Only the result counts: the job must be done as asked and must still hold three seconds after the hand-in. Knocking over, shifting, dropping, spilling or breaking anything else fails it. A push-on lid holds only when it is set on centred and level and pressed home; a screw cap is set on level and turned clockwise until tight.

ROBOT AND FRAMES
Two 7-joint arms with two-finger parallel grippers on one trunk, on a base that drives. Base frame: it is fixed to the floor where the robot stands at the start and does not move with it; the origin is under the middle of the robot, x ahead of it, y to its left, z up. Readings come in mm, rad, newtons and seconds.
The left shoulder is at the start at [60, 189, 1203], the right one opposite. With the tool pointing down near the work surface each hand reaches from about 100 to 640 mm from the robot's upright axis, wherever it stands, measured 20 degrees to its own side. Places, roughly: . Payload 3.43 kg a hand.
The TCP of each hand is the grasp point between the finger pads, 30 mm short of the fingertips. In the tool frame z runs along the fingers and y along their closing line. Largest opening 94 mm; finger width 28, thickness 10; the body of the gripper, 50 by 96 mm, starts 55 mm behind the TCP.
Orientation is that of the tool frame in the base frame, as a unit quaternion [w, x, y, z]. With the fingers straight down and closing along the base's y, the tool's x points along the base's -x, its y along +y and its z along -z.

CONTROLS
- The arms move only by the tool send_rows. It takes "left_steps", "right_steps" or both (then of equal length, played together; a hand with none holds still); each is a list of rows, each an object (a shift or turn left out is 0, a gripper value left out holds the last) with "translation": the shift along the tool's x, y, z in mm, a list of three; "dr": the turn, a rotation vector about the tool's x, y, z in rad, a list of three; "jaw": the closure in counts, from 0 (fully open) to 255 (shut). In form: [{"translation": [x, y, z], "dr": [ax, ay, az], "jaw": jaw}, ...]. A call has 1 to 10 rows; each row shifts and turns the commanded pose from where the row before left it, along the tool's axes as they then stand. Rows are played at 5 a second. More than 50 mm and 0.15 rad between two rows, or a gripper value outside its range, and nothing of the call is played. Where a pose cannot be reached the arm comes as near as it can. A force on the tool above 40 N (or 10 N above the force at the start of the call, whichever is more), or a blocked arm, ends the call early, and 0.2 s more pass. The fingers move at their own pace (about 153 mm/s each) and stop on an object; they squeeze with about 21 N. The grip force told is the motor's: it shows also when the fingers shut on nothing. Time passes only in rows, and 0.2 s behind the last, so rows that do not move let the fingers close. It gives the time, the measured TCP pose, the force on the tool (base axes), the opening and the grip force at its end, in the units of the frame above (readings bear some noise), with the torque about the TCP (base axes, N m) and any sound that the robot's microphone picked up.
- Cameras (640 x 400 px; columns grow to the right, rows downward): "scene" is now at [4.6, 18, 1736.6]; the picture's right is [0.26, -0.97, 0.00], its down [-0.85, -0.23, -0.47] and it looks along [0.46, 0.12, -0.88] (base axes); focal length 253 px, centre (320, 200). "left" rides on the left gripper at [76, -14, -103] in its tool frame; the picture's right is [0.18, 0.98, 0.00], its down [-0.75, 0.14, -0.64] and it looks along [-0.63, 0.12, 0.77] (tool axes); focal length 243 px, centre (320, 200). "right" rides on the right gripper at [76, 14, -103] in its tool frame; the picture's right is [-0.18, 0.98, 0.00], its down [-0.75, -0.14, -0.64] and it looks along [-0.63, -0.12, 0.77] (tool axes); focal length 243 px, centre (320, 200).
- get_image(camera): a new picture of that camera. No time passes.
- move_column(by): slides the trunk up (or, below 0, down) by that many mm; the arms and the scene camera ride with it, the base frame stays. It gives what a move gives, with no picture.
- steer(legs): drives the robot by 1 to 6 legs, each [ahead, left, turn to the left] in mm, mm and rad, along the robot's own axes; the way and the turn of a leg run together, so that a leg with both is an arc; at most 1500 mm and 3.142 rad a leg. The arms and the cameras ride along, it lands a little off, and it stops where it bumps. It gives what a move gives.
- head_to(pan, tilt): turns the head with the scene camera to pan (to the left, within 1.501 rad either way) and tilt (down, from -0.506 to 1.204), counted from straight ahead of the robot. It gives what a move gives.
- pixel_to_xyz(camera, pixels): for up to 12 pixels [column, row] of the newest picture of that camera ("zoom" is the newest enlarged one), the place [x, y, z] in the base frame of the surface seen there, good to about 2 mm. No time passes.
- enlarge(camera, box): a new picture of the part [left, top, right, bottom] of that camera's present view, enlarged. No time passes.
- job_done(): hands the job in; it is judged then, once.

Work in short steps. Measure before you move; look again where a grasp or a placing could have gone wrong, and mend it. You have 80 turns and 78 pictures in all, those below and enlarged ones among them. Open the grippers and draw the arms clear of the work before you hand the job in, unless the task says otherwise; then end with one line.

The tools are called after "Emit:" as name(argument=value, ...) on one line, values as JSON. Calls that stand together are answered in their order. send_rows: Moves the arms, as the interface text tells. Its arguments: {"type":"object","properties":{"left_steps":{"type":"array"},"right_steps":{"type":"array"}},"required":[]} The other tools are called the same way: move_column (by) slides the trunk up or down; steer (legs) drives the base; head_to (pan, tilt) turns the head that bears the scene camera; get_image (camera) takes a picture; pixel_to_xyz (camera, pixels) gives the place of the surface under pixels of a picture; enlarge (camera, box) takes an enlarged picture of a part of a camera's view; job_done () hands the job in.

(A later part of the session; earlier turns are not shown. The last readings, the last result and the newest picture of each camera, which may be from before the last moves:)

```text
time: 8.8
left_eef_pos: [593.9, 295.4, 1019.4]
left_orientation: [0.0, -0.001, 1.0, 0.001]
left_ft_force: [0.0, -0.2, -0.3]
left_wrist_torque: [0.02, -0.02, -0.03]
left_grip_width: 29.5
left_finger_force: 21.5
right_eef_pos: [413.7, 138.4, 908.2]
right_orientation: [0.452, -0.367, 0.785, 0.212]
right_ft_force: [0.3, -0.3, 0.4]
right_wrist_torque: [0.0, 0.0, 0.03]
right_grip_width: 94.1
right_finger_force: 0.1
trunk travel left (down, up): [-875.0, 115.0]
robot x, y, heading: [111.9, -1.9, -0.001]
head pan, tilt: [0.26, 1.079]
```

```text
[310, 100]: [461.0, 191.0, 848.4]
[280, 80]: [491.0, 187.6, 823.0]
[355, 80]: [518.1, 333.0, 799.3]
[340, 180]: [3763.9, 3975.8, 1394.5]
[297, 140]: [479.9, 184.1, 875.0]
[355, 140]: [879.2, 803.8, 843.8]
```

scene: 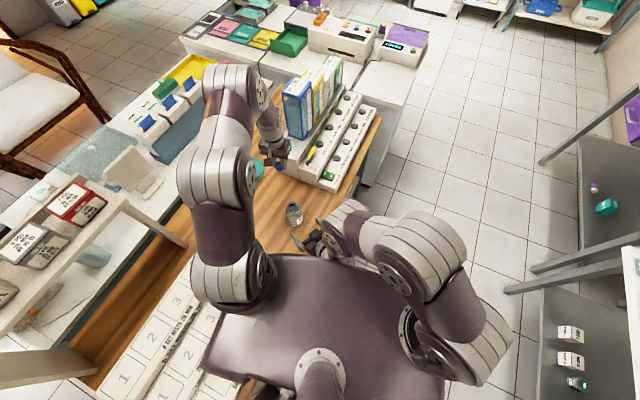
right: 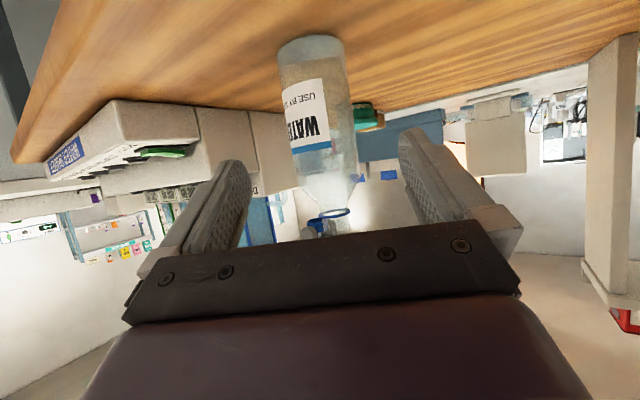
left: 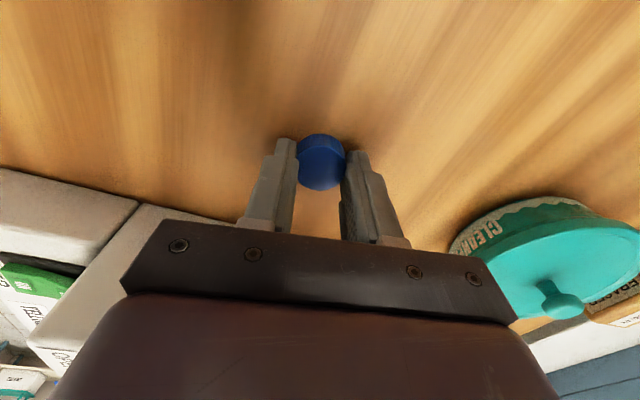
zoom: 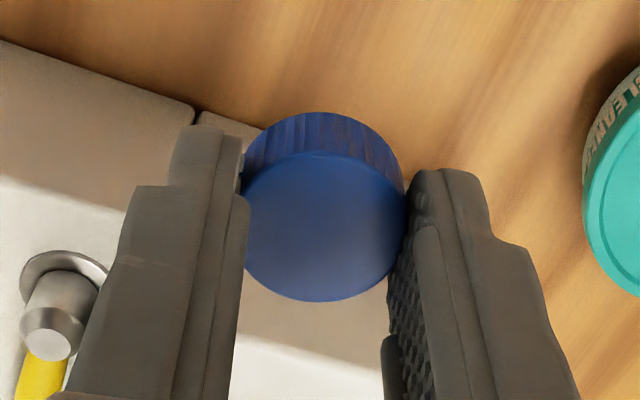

+--

Return exactly the leading lines of the listing, stopping after the line in which "Two 7-joint arms" occurs.

Only the result counts: the job must be done as asked and must still hold three seconds after the hand-in. Knocking over, shifting, dropping, spilling or breaking anything else fails it. A push-on lid holds only when it is set on centred and level and pressed home; a screw cap is set on level and turned clockwise until tight.

ROBOT AND FRAMES
Two 7-joint arms with two-finger parallel grippers on one trunk, on a base that drives. Base frame: it is fixed to the floor where the robot stands at the start and does not move with it; the origin is under the middle of the robot, x ahead of it, y to its left, z up. Readings come in mm, rad, newtons and seconds.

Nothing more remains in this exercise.